Dagfinn Hoybraten, chair of the GAVI Global Alliance for Vaccines and Immunization since January, said he believed drug companies would bow to pressure to cut prices for vaccines that can protect against some of the biggest killers of children in poor countries.
"We need to see vaccine prices come down further," Hoybraten told Reuters in an interview. "We will work with the vaccine industry and ... our partners to produce vaccines at lower cost."
GAVI buys and distributes vaccines for developing countries.
It faces a shortfall of some $3.9 billion over the next five years to continue providing life-saving five-in-one shots for children in poor countries and to roll out new vaccines for pneumonia and diarrheal diseases, the two biggest killers of young children in the world.
The alliance has a pledging conference in London in June, at which Hoybraten hopes government and philanthropic donors will "step up to this enormous opportunity" which could help save nearly 4 million lives over five years.

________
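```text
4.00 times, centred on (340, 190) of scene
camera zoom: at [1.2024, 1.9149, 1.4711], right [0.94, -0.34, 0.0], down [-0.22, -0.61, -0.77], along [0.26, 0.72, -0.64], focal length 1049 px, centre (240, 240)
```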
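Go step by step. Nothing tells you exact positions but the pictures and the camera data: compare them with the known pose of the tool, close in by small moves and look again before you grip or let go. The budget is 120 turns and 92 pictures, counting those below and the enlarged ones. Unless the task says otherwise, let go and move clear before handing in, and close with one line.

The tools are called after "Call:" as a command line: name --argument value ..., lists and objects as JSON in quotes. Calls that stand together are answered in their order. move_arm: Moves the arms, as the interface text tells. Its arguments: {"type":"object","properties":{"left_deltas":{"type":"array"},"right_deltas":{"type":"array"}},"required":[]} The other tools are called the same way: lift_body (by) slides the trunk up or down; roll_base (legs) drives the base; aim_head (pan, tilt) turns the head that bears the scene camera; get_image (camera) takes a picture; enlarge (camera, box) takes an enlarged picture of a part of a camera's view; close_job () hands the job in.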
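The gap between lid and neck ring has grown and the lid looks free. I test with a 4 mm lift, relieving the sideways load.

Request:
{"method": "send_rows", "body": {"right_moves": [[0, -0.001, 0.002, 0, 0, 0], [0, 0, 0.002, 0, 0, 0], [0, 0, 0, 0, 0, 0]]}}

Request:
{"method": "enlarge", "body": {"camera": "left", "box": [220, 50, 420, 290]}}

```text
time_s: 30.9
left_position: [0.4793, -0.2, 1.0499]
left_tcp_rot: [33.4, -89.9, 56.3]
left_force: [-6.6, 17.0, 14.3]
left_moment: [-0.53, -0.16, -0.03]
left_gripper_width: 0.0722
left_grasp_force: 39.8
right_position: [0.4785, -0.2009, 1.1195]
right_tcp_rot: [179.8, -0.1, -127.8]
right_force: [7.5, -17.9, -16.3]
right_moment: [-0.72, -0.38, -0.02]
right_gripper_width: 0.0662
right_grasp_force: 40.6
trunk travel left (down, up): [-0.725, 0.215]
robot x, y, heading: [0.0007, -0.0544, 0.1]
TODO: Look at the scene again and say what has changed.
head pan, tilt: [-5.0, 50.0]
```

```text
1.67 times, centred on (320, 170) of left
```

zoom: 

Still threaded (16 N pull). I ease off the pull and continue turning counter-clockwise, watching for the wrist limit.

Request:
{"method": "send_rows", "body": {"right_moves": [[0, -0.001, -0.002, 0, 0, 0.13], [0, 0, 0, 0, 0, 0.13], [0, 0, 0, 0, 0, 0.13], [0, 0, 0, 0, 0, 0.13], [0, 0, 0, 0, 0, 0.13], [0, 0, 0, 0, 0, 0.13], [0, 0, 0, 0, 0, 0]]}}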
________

For international donors, Hoybraten said the value for money offered by channeling development aid funds into vaccines was especially clear in a tough economic climate.
"Vaccines are really the best buy in global health at the moment ... and if you care at all about the lost lives, it's hard to see a better opportunity to do something about it."
But he said drug firms had to play their part. "I would be very disappointed if we don't, in coming months, see substantial contributions to closing the gap coming from (lower) prices."
GAVI is starting vaccination campaigns against pneumococcal disease in several nations.
The rollout comes after drug firms Pfizer and GlaxoSmithKline signed a 10-year deal to supply pneumococcal shots at a discounted price of $7 each for the first 20 percent, and $3.50 for the rest.
The deal was the first under an Advance Market Commitment (AMC) which guarantees a market for vaccines supplied to poor nations and sets a maximum price for drugmakers.
But some campaign groups, including the medical charity Medecins Sans Frontieres (MSF), have criticized the AMC for providing just two major companies with a huge new market and paying them subsidies in return for securing lower prices.
Hoybraten said he accepted the criticism of the AMC deal and welcomed questions being raised about it, "because it underlines our message that prices have to come down further."
He added the alternative to the AMC deal would have been for poorer countries to wait 10 or 15 years until prices had been forced down by competition from generic drugmakers.
"You can count how many children die every day without those vaccines," he said. "So it is worth paying a price."
He said GAVI would stick to its commitments under this AMC deal, but would in future look at ways of getting better value.